● MATERIAL PROVIDED:
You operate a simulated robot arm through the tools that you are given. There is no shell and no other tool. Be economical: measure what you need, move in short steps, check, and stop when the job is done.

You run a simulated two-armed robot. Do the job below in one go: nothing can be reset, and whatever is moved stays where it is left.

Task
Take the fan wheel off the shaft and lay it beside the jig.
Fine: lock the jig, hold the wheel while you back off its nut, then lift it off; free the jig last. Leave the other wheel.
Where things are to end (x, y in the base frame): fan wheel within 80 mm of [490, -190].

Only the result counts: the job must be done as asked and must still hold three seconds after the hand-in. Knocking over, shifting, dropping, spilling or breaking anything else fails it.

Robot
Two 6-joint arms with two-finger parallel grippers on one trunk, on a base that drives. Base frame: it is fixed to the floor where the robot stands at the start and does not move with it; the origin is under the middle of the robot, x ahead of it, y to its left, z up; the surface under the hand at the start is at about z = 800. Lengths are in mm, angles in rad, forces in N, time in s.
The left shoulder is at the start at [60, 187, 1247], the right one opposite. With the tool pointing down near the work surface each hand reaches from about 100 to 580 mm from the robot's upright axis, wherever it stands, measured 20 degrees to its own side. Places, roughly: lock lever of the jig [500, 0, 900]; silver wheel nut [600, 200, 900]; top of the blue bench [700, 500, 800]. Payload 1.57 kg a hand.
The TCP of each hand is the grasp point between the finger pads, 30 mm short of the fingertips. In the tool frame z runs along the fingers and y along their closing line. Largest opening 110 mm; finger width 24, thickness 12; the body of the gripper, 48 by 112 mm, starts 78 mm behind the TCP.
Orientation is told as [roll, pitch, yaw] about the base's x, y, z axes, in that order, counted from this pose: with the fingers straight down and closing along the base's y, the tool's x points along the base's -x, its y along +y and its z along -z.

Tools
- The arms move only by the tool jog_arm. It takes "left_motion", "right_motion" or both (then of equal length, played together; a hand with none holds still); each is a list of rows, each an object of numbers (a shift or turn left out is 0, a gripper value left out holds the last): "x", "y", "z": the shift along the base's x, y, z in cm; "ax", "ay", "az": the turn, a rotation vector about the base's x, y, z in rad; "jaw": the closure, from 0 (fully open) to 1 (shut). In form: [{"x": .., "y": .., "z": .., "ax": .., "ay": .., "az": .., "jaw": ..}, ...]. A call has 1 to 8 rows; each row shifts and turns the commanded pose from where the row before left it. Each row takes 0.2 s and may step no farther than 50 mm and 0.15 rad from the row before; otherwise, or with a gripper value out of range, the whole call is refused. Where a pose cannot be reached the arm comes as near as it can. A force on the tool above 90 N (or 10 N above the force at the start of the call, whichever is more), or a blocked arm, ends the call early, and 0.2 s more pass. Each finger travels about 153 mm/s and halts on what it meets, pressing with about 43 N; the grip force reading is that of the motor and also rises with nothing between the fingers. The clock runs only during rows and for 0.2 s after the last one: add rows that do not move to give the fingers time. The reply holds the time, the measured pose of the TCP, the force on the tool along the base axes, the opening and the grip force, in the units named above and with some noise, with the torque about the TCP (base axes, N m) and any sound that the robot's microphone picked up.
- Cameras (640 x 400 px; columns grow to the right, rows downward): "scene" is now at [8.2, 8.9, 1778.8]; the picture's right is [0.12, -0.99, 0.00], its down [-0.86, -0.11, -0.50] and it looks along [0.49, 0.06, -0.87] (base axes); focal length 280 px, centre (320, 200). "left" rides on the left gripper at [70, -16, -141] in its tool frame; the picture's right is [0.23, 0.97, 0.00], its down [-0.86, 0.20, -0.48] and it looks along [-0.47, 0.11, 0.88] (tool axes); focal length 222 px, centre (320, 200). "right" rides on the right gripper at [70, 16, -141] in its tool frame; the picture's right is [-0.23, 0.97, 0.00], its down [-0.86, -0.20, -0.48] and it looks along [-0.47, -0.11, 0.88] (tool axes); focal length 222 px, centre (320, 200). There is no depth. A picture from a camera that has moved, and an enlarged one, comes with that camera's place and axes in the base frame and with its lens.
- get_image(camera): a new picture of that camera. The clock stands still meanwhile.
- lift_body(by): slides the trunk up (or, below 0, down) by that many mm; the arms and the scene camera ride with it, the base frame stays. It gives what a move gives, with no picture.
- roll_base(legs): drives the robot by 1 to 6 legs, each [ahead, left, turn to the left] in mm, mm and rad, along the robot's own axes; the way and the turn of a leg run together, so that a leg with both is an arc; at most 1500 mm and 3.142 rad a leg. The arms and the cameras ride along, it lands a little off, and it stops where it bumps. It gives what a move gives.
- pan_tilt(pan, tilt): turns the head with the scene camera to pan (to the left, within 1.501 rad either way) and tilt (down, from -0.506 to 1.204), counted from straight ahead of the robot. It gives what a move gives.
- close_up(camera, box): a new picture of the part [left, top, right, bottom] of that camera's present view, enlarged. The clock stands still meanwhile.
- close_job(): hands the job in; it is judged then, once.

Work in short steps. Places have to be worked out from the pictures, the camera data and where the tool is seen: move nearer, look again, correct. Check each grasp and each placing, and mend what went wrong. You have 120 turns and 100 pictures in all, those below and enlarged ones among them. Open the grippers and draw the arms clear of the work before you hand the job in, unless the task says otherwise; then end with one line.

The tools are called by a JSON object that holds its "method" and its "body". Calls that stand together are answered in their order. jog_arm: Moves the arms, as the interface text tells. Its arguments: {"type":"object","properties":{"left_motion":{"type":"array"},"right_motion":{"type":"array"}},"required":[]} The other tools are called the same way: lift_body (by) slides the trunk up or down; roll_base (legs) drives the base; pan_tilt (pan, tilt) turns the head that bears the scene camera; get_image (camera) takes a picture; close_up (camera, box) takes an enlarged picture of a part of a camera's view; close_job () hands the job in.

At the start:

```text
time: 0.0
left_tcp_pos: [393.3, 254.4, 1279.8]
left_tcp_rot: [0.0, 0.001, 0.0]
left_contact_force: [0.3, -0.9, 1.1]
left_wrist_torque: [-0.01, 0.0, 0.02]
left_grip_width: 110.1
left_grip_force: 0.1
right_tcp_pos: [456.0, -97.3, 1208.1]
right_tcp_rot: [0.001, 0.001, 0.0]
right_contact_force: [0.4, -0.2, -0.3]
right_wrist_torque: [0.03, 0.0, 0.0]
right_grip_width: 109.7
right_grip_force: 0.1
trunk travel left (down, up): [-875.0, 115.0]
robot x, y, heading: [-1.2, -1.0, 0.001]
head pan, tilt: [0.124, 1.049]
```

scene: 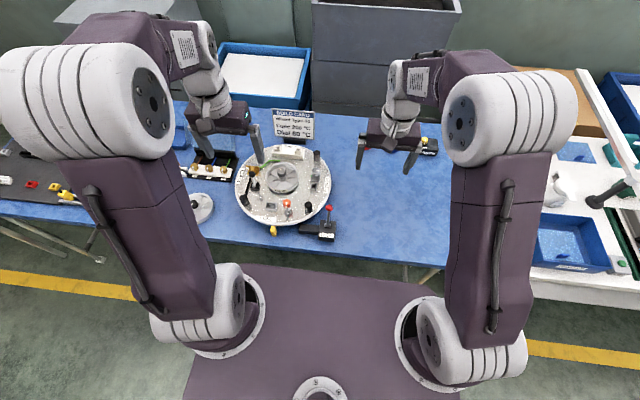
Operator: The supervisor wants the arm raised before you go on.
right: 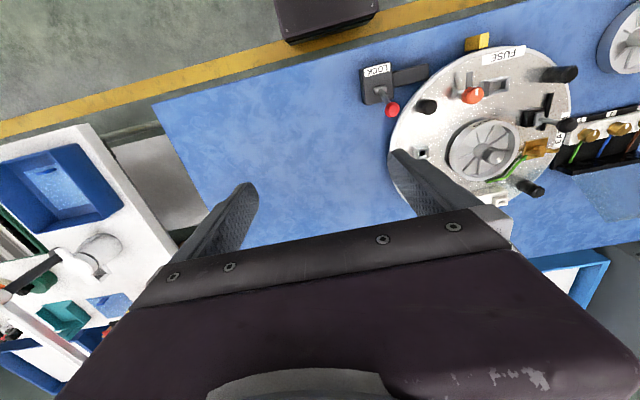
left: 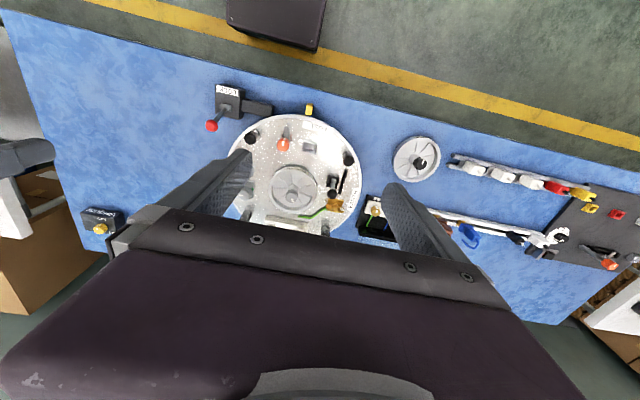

● TASK REQUIREMENTS: Exclude the images, then output the data above word for word.

● REPLY:
You operate a simulated robot arm through the tools that you are given. There is no shell and no other tool. Be economical: measure what you need, move in short steps, check, and stop when the job is done.

You run a simulated two-armed robot. Do the job below in one go: nothing can be reset, and whatever is moved stays where it is left.

Task
Take the fan wheel off the shaft and lay it beside the jig.
Fine: lock the jig, hold the wheel while you back off its nut, then lift it off; free the jig last. Leave the other wheel.
Where things are to end (x, y in the base frame): fan wheel within 80 mm of [490, -190].

Only the result counts: the job must be done as asked and must still hold three seconds after the hand-in. Knocking over, shifting, dropping, spilling or breaking anything else fails it.

Robot
Two 6-joint arms with two-finger parallel grippers on one trunk, on a base that drives. Base frame: it is fixed to the floor where the robot stands at the start and does not move with it; the origin is under the middle of the robot, x ahead of it, y to its left, z up; the surface under the hand at the start is at about z = 800. Lengths are in mm, angles in rad, forces in N, time in s.
The left shoulder is at the start at [60, 187, 1247], the right one opposite. With the tool pointing down near the work surface each hand reaches from about 100 to 580 mm from the robot's upright axis, wherever it stands, measured 20 degrees to its own side. Places, roughly: lock lever of the jig [500, 0, 900]; silver wheel nut [600, 200, 900]; top of the blue bench [700, 500, 800]. Payload 1.57 kg a hand.
The TCP of each hand is the grasp point between the finger pads, 30 mm short of the fingertips. In the tool frame z runs along the fingers and y along their closing line. Largest opening 110 mm; finger width 24, thickness 12; the body of the gripper, 48 by 112 mm, starts 78 mm behind the TCP.
Orientation is told as [roll, pitch, yaw] about the base's x, y, z axes, in that order, counted from this pose: with the fingers straight down and closing along the base's y, the tool's x points along the base's -x, its y along +y and its z along -z.

Tools
- The arms move only by the tool jog_arm. It takes "left_motion", "right_motion" or both (then of equal length, played together; a hand with none holds still); each is a list of rows, each an object of numbers (a shift or turn left out is 0, a gripper value left out holds the last): "x", "y", "z": the shift along the base's x, y, z in cm; "ax", "ay", "az": the turn, a rotation vector about the base's x, y, z in rad; "jaw": the closure, from 0 (fully open) to 1 (shut). In form: [{"x": .., "y": .., "z": .., "ax": .., "ay": .., "az": .., "jaw": ..}, ...]. A call has 1 to 8 rows; each row shifts and turns the commanded pose from where the row before left it. Each row takes 0.2 s and may step no farther than 50 mm and 0.15 rad from the row before; otherwise, or with a gripper value out of range, the whole call is refused. Where a pose cannot be reached the arm comes as near as it can. A force on the tool above 90 N (or 10 N above the force at the start of the call, whichever is more), or a blocked arm, ends the call early, and 0.2 s more pass. Each finger travels about 153 mm/s and halts on what it meets, pressing with about 43 N; the grip force reading is that of the motor and also rises with nothing between the fingers. The clock runs only during rows and for 0.2 s after the last one: add rows that do not move to give the fingers time. The reply holds the time, the measured pose of the TCP, the force on the tool along the base axes, the opening and the grip force, in the units named above and with some noise, with the torque about the TCP (base axes, N m) and any sound that the robot's microphone picked up.
- Cameras (640 x 400 px; columns grow to the right, rows downward): "scene" is now at [8.2, 8.9, 1778.8]; the picture's right is [0.12, -0.99, 0.00], its down [-0.86, -0.11, -0.50] and it looks along [0.49, 0.06, -0.87] (base axes); focal length 280 px, centre (320, 200). "left" rides on the left gripper at [70, -16, -141] in its tool frame; the picture's right is [0.23, 0.97, 0.00], its down [-0.86, 0.20, -0.48] and it looks along [-0.47, 0.11, 0.88] (tool axes); focal length 222 px, centre (320, 200). "right" rides on the right gripper at [70, 16, -141] in its tool frame; the picture's right is [-0.23, 0.97, 0.00], its down [-0.86, -0.20, -0.48] and it looks along [-0.47, -0.11, 0.88] (tool axes); focal length 222 px, centre (320, 200). There is no depth. A picture from a camera that has moved, and an enlarged one, comes with that camera's place and axes in the base frame and with its lens.
- get_image(camera): a new picture of that camera. The clock stands still meanwhile.
- lift_body(by): slides the trunk up (or, below 0, down) by that many mm; the arms and the scene camera ride with it, the base frame stays. It gives what a move gives, with no picture.
- roll_base(legs): drives the robot by 1 to 6 legs, each [ahead, left, turn to the left] in mm, mm and rad, along the robot's own axes; the way and the turn of a leg run together, so that a leg with both is an arc; at most 1500 mm and 3.142 rad a leg. The arms and the cameras ride along, it lands a little off, and it stops where it bumps. It gives what a move gives.
- pan_tilt(pan, tilt): turns the head with the scene camera to pan (to the left, within 1.501 rad either way) and tilt (down, from -0.506 to 1.204), counted from straight ahead of the robot. It gives what a move gives.
- close_up(camera, box): a new picture of the part [left, top, right, bottom] of that camera's present view, enlarged. The clock stands still meanwhile.
- close_job(): hands the job in; it is judged then, once.

Work in short steps. Places have to be worked out from the pictures, the camera data and where the tool is seen: move nearer, look again, correct. Check each grasp and each placing, and mend what went wrong. You have 120 turns and 100 pictures in all, those below and enlarged ones among them. Open the grippers and draw the arms clear of the work before you hand the job in, unless the task says otherwise; then end with one line.

The tools are called by a JSON object that holds its "method" and its "body". Calls that stand together are answered in their order. jog_arm: Moves the arms, as the interface text tells. Its arguments: {"type":"object","properties":{"left_motion":{"type":"array"},"right_motion":{"type":"array"}},"required":[]} The other tools are called the same way: lift_body (by) slides the trunk up or down; roll_base (legs) drives the base; pan_tilt (pan, tilt) turns the head that bears the scene camera; get_image (camera) takes a picture; close_up (camera, box) takes an enlarged picture of a part of a camera's view; close_job () hands the job in.

At the start:

```text
time: 0.0
left_tcp_pos: [393.3, 254.4, 1279.8]
left_tcp_rot: [0.0, 0.001, 0.0]
left_contact_force: [0.3, -0.9, 1.1]
left_wrist_torque: [-0.01, 0.0, 0.02]
left_grip_width: 110.1
left_grip_force: 0.1
right_tcp_pos: [456.0, -97.3, 1208.1]
right_tcp_rot: [0.001, 0.001, 0.0]
right_contact_force: [0.4, -0.2, -0.3]
right_wrist_torque: [0.03, 0.0, 0.0]
right_grip_width: 109.7
right_grip_force: 0.1
trunk travel left (down, up): [-875.0, 115.0]
robot x, y, heading: [-1.2, -1.0, 0.001]
head pan, tilt: [0.124, 1.049]
```

scene: 
Operator: The supervisor wants the arm raised before you go on.
right: 
left: 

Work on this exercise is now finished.